## EXERCISE INSTRUCTIONS
Reproduce the data that follows in its entirety, character for character.

## DATA
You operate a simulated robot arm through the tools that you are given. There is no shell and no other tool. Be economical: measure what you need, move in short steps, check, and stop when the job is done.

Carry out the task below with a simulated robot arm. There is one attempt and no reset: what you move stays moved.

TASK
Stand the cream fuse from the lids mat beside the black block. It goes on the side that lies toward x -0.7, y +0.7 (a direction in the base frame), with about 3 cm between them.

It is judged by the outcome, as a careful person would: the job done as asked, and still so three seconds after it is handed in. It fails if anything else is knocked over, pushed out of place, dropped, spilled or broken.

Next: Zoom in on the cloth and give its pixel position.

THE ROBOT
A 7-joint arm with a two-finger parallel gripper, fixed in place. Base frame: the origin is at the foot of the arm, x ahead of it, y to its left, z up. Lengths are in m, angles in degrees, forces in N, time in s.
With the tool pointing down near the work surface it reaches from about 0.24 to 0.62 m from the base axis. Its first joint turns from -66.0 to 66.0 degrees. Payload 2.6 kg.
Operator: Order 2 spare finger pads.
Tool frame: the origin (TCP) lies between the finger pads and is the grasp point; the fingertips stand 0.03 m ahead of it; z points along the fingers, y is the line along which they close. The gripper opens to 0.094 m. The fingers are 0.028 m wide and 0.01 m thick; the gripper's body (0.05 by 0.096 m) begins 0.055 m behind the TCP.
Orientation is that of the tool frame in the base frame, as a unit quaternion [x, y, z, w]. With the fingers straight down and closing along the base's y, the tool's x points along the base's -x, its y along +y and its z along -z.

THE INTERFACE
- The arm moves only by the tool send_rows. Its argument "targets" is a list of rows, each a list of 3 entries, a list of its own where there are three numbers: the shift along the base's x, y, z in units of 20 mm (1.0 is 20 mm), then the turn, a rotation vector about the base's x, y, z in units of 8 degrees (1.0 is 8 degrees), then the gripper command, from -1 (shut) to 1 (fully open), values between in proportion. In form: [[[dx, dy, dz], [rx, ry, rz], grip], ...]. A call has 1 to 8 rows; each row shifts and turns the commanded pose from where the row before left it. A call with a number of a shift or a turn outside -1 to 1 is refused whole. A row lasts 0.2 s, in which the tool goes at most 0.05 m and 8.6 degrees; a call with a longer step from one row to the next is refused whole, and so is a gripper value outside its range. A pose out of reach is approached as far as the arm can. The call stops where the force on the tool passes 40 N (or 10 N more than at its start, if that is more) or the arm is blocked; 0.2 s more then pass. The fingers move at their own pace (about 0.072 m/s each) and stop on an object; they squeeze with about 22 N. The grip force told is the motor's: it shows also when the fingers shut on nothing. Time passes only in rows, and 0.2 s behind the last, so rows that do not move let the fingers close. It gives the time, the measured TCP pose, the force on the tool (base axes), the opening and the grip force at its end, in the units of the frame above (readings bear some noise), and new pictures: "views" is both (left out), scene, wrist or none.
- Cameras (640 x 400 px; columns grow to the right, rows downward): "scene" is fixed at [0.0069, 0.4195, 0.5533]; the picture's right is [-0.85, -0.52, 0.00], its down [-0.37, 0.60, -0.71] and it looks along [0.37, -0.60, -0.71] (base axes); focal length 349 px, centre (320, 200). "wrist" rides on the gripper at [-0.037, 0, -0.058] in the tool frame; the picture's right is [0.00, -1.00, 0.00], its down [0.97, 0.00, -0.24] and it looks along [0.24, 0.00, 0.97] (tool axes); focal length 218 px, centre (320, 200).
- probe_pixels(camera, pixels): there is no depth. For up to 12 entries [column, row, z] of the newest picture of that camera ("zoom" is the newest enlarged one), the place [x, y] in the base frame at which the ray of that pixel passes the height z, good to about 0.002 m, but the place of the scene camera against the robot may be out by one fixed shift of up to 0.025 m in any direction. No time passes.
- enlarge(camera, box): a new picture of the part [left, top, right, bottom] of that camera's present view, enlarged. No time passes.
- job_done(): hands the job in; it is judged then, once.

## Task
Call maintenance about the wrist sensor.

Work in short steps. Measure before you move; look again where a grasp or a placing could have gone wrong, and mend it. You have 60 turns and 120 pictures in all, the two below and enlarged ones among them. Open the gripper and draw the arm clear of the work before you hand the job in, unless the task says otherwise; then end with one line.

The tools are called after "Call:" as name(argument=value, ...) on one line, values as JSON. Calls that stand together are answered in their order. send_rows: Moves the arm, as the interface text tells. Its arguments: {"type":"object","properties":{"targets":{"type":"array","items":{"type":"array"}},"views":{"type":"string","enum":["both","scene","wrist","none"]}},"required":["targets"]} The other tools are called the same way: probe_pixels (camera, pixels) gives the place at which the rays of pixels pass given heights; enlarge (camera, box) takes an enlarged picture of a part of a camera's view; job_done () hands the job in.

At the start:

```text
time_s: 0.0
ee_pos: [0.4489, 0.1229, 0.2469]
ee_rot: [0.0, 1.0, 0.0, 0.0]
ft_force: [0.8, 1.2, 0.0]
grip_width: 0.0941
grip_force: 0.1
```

## RESULT OF THIS EXERCISE
You operate a simulated robot arm through the tools that you are given. There is no shell and no other tool. Be economical: measure what you need, move in short steps, check, and stop when the job is done.

Carry out the task below with a simulated robot arm. There is one attempt and no reset: what you move stays moved.

TASK
Stand the cream fuse from the lids mat beside the black block. It goes on the side that lies toward x -0.7, y +0.7 (a direction in the base frame), with about 3 cm between them.

It is judged by the outcome, as a careful person would: the job done as asked, and still so three seconds after it is handed in. It fails if anything else is knocked over, pushed out of place, dropped, spilled or broken.

Next: Zoom in on the cloth and give its pixel position.

THE ROBOT
A 7-joint arm with a two-finger parallel gripper, fixed in place. Base frame: the origin is at the foot of the arm, x ahead of it, y to its left, z up. Lengths are in m, angles in degrees, forces in N, time in s.
With the tool pointing down near the work surface it reaches from about 0.24 to 0.62 m from the base axis. Its first joint turns from -66.0 to 66.0 degrees. Payload 2.6 kg.
Operator: Order 2 spare finger pads.
Tool frame: the origin (TCP) lies between the finger pads and is the grasp point; the fingertips stand 0.03 m ahead of it; z points along the fingers, y is the line along which they close. The gripper opens to 0.094 m. The fingers are 0.028 m wide and 0.01 m thick; the gripper's body (0.05 by 0.096 m) begins 0.055 m behind the TCP.
Orientation is that of the tool frame in the base frame, as a unit quaternion [x, y, z, w]. With the fingers straight down and closing along the base's y, the tool's x points along the base's -x, its y along +y and its z along -z.

THE INTERFACE
- The arm moves only by the tool send_rows. Its argument "targets" is a list of rows, each a list of 3 entries, a list of its own where there are three numbers: the shift along the base's x, y, z in units of 20 mm (1.0 is 20 mm), then the turn, a rotation vector about the base's x, y, z in units of 8 degrees (1.0 is 8 degrees), then the gripper command, from -1 (shut) to 1 (fully open), values between in proportion. In form: [[[dx, dy, dz], [rx, ry, rz], grip], ...]. A call has 1 to 8 rows; each row shifts and turns the commanded pose from where the row before left it. A call with a number of a shift or a turn outside -1 to 1 is refused whole. A row lasts 0.2 s, in which the tool goes at most 0.05 m and 8.6 degrees; a call with a longer step from one row to the next is refused whole, and so is a gripper value outside its range. A pose out of reach is approached as far as the arm can. The call stops where the force on the tool passes 40 N (or 10 N more than at its start, if that is more) or the arm is blocked; 0.2 s more then pass. The fingers move at their own pace (about 0.072 m/s each) and stop on an object; they squeeze with about 22 N. The grip force told is the motor's: it shows also when the fingers shut on nothing. Time passes only in rows, and 0.2 s behind the last, so rows that do not move let the fingers close. It gives the time, the measured TCP pose, the force on the tool (base axes), the opening and the grip force at its end, in the units of the frame above (readings bear some noise), and new pictures: "views" is both (left out), scene, wrist or none.
- Cameras (640 x 400 px; columns grow to the right, rows downward): "scene" is fixed at [0.0069, 0.4195, 0.5533]; the picture's right is [-0.85, -0.52, 0.00], its down [-0.37, 0.60, -0.71] and it looks along [0.37, -0.60, -0.71] (base axes); focal length 349 px, centre (320, 200). "wrist" rides on the gripper at [-0.037, 0, -0.058] in the tool frame; the picture's right is [0.00, -1.00, 0.00], its down [0.97, 0.00, -0.24] and it looks along [0.24, 0.00, 0.97] (tool axes); focal length 218 px, centre (320, 200).
- probe_pixels(camera, pixels): there is no depth. For up to 12 entries [column, row, z] of the newest picture of that camera ("zoom" is the newest enlarged one), the place [x, y] in the base frame at which the ray of that pixel passes the height z, good to about 0.002 m, but the place of the scene camera against the robot may be out by one fixed shift of up to 0.025 m in any direction. No time passes.
- enlarge(camera, box): a new picture of the part [left, top, right, bottom] of that camera's present view, enlarged. No time passes.
- job_done(): hands the job in; it is judged then, once.

## Task
Call maintenance about the wrist sensor.

Work in short steps. Measure before you move; look again where a grasp or a placing could have gone wrong, and mend it. You have 60 turns and 120 pictures in all, the two below and enlarged ones among them. Open the gripper and draw the arm clear of the work before you hand the job in, unless the task says otherwise; then end with one line.

The tools are called after "Call:" as name(argument=value, ...) on one line, values as JSON. Calls that stand together are answered in their order. send_rows: Moves the arm, as the interface text tells. Its arguments: {"type":"object","properties":{"targets":{"type":"array","items":{"type":"array"}},"views":{"type":"string","enum":["both","scene","wrist","none"]}},"required":["targets"]} The other tools are called the same way: probe_pixels (camera, pixels) gives the place at which the rays of pixels pass given heights; enlarge (camera, box) takes an enlarged picture of a part of a camera's view; job_done () hands the job in.

At the start:

```text
time_s: 0.0
ee_pos: [0.4489, 0.1229, 0.2469]
ee_rot: [0.0, 1.0, 0.0, 0.0]
ft_force: [0.8, 1.2, 0.0]
grip_width: 0.0941
grip_force: 0.1
```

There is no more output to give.